As we start the novel, these four are attractive characters. How could they not be? We are introduced to them through their individual discoveries of the work of Archimboldi, their determination to make his novels better known, more critically accepted; they are bookish people in love with books, just as we readers are likely to see ourselves. But gradually they begin to lose our sympathy, we see them doing down academic rivals, leading factions at conferences. Pelletier and Espinoza both enter into a sexual relationship with Norton. There are petty jealousies and rivalries, friendships are forgotten and then awkwardly re-established. They are far from being antiheroes, but them they are far from being heroic either. Then comes the attack upon the taxi driver, which shocks them because of the rawness of the emotion it reveals.

But when three of them decide, on an impulse they but dimly understand, to go to Mexico, the veneer of civilisation is still in place. At first in Mexico City, then, later, in Santa Teresa, they find that veneer being insistently peeled back. They are first bored then mystified by Mexico, and when they reach the desert they are rendered almost autistic. They are slightly contemptuous of the local academic, Amalfitano, who serves as their guide in Santa Teresa. They see him (he sees himself) as inferior to a European academic, washed up into a backwater. He is almost laughable (he keeps a book pegged out on a washing line), yet there is a sadness and a mystery to the man that the Europeans cannot penetrate. (I have a feeling that Amalfitano might fit into a similar niche to Amadeo Salvatierra in The Savage Detectives, the mescal-addicted former poet who first puts our heroes on the trail of Cesárea Tinajero; though I am unlikely to be able to confirm that sense until I get to the second part of the novel, ‘The Part About Amalfitano’.) It is the failure to penetrate Amalfitano, the failure even to recognise that there might be something to penetrate, that is the key to the failure of the Europeans. With Archimbaldi remaining resolutely out of reach, they find themselves lost under the pitiless glare of the desert; what served to hold them together, to give them meaning and purpose in Europe, no longer pertains. Before long, Norton has left them, going back to Morini. Espinoza finds himself mooning after a girl who sells rugs in the market; while Pelletier, who opens the novel discovering Archimboldi, closes this part sitting in a hotel endlessly, emptily reading and re-reading the same three Archimboldi novels.

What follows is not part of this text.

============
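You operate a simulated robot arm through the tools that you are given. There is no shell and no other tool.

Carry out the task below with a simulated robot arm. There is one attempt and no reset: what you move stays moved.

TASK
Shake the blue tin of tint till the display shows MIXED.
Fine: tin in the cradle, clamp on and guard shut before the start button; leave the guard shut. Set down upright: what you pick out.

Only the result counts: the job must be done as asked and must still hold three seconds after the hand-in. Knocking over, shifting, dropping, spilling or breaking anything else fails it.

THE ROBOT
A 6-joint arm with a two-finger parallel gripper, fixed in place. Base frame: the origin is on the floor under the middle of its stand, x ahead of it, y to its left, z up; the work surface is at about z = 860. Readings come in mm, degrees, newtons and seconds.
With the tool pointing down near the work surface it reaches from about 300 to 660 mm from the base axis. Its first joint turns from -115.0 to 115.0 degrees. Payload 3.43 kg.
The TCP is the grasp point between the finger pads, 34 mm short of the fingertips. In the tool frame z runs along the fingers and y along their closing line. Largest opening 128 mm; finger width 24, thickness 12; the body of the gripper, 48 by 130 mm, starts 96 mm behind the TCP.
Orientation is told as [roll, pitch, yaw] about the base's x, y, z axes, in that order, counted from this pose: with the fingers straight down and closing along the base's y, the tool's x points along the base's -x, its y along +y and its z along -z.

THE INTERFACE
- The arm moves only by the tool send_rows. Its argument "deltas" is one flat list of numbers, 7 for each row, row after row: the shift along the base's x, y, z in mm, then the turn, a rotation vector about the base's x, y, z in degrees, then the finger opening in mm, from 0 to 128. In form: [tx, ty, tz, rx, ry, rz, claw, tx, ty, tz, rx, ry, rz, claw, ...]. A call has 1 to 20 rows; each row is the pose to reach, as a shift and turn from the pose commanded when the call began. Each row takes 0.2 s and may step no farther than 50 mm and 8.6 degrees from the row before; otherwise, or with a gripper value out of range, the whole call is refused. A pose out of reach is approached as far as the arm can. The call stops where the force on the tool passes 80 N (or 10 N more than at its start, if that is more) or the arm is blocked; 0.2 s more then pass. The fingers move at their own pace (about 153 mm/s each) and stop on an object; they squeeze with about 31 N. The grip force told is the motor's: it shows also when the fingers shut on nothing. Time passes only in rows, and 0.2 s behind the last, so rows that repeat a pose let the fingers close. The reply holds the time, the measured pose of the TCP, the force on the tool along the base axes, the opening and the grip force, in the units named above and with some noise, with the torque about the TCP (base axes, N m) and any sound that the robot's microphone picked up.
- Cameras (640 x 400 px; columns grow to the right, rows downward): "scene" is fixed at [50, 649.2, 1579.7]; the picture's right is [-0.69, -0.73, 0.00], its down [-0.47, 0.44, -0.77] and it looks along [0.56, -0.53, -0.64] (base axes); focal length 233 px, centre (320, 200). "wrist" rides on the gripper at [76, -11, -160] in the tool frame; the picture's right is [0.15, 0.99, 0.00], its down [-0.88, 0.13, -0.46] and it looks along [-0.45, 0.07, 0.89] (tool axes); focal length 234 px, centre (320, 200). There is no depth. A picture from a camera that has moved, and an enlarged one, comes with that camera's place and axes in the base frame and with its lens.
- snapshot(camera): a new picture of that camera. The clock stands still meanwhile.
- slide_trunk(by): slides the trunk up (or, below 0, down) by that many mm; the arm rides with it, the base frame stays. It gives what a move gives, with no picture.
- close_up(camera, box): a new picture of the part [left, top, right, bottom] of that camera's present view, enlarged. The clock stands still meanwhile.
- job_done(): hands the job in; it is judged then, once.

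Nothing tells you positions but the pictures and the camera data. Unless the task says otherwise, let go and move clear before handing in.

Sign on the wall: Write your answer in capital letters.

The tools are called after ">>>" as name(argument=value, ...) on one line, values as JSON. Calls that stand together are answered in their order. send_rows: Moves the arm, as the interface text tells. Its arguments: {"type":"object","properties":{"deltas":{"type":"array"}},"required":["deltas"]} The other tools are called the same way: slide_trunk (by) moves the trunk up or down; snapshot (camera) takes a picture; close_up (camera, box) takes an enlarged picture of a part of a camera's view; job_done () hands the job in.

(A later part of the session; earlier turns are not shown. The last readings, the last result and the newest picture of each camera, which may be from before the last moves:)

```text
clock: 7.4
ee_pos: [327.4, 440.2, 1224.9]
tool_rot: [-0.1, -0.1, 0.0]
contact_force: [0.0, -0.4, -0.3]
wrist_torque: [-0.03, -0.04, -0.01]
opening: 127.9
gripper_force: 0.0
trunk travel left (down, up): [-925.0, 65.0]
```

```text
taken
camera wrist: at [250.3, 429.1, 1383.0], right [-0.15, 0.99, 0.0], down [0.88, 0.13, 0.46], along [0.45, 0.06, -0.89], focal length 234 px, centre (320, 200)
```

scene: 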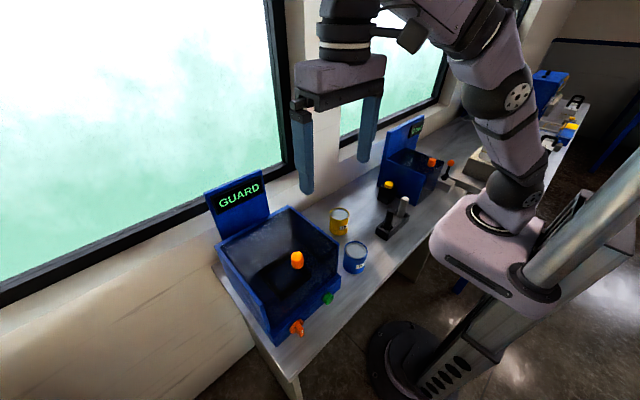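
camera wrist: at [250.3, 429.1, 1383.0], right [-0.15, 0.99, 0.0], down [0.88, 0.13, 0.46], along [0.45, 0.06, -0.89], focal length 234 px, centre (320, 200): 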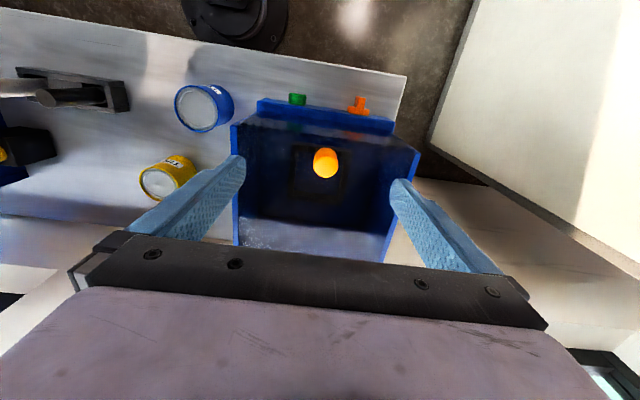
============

Nothing has happened, and everything has happened. We hear rumours that women in Santa Teresa are being killed, but we see none of this. It is a hint of the wildness of the place, but at this stage it might as well be in the imagination of the European visitors, the shock of coming to this savage place from Europe. Yet, though they are so clearly unsuited to the desert, neither Pelletier nor Espinoza are able to leave, they make plans but do not put them into practice. This part of the novel ends in inertia.